>> START INFORMATION SUPPLIED

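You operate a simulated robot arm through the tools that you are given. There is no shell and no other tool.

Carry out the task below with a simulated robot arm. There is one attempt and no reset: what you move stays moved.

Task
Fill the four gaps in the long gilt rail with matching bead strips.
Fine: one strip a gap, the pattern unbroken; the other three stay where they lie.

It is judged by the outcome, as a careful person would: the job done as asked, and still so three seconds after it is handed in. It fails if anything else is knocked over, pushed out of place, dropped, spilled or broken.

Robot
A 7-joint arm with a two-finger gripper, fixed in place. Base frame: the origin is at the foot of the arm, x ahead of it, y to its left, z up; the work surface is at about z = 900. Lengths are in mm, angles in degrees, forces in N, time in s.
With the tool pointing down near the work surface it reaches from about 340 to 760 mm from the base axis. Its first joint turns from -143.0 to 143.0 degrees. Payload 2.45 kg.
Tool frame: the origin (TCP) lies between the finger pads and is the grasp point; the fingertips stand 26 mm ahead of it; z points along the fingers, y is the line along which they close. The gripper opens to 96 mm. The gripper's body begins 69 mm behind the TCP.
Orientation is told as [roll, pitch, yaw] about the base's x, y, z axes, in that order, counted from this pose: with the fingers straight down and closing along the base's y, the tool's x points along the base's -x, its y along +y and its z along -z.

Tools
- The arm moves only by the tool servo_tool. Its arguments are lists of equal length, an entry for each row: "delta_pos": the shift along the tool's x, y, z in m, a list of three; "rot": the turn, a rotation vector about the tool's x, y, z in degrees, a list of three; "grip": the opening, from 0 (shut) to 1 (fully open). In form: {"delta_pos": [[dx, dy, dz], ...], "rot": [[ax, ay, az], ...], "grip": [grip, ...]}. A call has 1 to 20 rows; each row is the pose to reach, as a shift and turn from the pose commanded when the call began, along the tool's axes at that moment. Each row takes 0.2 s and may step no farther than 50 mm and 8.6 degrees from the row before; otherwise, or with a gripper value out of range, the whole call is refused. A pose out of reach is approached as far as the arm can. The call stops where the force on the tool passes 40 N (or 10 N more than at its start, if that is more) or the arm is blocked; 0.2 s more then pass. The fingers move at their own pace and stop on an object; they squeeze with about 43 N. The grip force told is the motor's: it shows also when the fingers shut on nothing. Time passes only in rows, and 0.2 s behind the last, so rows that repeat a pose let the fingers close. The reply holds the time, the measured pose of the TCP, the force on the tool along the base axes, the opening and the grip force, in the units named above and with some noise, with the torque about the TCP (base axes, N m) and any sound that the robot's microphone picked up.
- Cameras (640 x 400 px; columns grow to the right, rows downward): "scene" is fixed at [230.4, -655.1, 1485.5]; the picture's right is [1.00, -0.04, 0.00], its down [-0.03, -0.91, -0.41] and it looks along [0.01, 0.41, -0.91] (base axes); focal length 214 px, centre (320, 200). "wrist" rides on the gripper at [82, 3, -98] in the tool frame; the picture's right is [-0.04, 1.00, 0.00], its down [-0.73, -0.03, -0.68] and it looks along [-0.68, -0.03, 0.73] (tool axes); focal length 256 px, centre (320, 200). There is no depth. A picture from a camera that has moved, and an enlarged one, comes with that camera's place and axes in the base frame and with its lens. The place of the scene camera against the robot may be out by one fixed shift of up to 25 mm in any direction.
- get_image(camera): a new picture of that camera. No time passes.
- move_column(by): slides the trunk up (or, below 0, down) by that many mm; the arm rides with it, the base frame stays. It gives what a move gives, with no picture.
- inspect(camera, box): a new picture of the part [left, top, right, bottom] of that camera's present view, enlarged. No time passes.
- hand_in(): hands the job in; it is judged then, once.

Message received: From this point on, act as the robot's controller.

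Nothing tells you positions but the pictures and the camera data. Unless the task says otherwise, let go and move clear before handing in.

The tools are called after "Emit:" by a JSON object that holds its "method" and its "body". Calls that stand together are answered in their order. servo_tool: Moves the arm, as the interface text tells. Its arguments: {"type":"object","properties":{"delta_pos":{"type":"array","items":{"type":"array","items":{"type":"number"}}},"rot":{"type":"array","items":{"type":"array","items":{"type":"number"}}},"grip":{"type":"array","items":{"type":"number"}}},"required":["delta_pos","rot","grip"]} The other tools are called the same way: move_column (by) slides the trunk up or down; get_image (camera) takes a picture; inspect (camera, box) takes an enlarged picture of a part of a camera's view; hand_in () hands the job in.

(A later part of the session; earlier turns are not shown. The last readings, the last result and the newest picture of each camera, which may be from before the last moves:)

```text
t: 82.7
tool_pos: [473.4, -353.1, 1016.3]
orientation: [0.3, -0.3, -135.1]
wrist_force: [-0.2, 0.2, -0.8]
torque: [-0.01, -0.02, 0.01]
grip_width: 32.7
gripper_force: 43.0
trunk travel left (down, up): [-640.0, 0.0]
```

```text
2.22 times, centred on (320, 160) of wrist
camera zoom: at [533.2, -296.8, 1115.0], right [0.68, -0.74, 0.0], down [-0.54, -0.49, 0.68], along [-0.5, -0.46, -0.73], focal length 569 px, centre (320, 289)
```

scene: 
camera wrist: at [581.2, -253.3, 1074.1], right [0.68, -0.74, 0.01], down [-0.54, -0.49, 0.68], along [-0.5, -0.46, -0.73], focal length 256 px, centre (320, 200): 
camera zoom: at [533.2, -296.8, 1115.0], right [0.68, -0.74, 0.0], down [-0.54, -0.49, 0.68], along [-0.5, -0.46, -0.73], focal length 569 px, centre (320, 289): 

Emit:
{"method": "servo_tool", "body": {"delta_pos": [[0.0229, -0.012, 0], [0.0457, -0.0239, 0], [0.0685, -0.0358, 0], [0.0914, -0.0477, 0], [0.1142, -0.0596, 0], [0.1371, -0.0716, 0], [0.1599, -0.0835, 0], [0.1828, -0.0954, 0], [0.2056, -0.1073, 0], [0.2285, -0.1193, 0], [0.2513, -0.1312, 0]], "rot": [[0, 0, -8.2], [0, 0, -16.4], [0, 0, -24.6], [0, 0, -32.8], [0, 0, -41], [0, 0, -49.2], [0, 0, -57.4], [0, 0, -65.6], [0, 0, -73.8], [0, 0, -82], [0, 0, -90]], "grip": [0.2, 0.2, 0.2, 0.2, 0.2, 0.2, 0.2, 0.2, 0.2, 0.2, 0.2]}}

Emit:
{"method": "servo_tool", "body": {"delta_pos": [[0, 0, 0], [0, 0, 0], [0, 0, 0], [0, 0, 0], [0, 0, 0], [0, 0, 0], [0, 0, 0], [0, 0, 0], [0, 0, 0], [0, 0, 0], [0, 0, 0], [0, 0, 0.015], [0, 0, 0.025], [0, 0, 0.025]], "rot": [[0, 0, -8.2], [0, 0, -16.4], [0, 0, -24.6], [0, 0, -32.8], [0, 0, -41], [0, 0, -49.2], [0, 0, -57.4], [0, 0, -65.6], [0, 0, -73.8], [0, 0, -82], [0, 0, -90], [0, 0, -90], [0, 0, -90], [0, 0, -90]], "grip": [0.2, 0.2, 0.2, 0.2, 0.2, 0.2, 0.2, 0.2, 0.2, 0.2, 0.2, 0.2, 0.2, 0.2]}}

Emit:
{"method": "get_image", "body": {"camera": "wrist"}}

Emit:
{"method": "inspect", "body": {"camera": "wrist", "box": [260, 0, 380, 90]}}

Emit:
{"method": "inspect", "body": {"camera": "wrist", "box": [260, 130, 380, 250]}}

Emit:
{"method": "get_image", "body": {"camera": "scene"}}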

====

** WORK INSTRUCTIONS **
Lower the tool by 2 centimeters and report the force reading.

>> END INFORMATION SUPPLIED
>> START SELECTED EXCERPT

I may be wrong, but I have the creeping
suspicion that the tentative idea of *-o blocking the palatalisation was
inspired by the case of *igo 'yoke' (which, to my mind, only shows that the word
was still *jUgo when the progressive palatalisation occurred). I think the
optimal formulation should merely state that *i, *I are the
triggers and a following *y (or consonant) is a blocker. An
intervening nasal is transparent with regard to the spread of palatality (by
virtue of being automatically homorganic with the following obstruent), while an
intervening liquid _tends_ to block it (but may fail to). As for the remaining
wrinkles, I throw in the towel. Attempts to make the progressive palatalisation
more neatly Neogrammarian create more problems than they solve.
Piotr
----- Original Message -----
Sent: Wednesday, January 30, 2002 10:00 PM
Subject: Re: [tied] *kuningaz (again)

>> END SELECTED EXCERPT

** WORK INSTRUCTIONS **
1. Quote the selected excerpt word for word, starting at "I may be wrong, but" and ending with "than they solve.".
2. Write what comes next in the selected excerpt.

** EXERCISE RESPONSES **
1.
I may be wrong, but I have the creeping
suspicion that the tentative idea of *-o blocking the palatalisation was
inspired by the case of *igo 'yoke' (which, to my mind, only shows that the word
was still *jUgo when the progressive palatalisation occurred). I think the
optimal formulation should merely state that *i, *I are the
triggers and a following *y (or consonant) is a blocker. An
intervening nasal is transparent with regard to the spread of palatality (by
virtue of being automatically homorganic with the following obstruent), while an
intervening liquid _tends_ to block it (but may fail to). As for the remaining
wrinkles, I throw in the towel. Attempts to make the progressive palatalisation
more neatly Neogrammarian create more problems than they solve.

2.
On Wed, 30 Jan 2002 19:41:03 +0100, "Piotr
Gasiorowski"
<gpiotr@...>
wrote:
>Belic' (1921) and Vaillant (1950) formulated it that way. The
fact is, the palatalisation fails before *y if there is no basis for analogical
levelling, (thus in *kUne,g-yni-), and occasionally in archaic forms unaffected
by analogy like Russ. <zgi> = {stg-i} < *stIgy, gen.sg. of *stIdza
'path' (cf. Old Pol. s'c'dza). The operation of the palatalisation before *U is
capricious, but I suppose that examples like otIcI < *otIkU are more archaic
than unpalatalised -I-k-, which may easily be analogical (after -U-k-,
-a-k-).
The way the law is formulated in Bräuer's Einführung
is
(paraphrasing):
No formula has been found that explains all cases
and has no
counterexamples. Most cases can be explained if {g,k,x} >
{dz,c,s'}
after _unaccented_ {i,I,e~}, when there was no {y,u,o~,o(?)} [/U/
is
not mentioned] in the following syllable. Furthermore, /i/ <
*i:
palatalizes more often than /i/ < *ei. In some (iterative) verbs
(by
analogy?) palatalization also occurs after /Ir/ (/Il/). A good
number
of exceptions to the rule can be explained if we add that the
accent
had to fall on the following syllable, but this creates a whole
new
set of exceptions. Ausgleich within paradigms plays an
important
role.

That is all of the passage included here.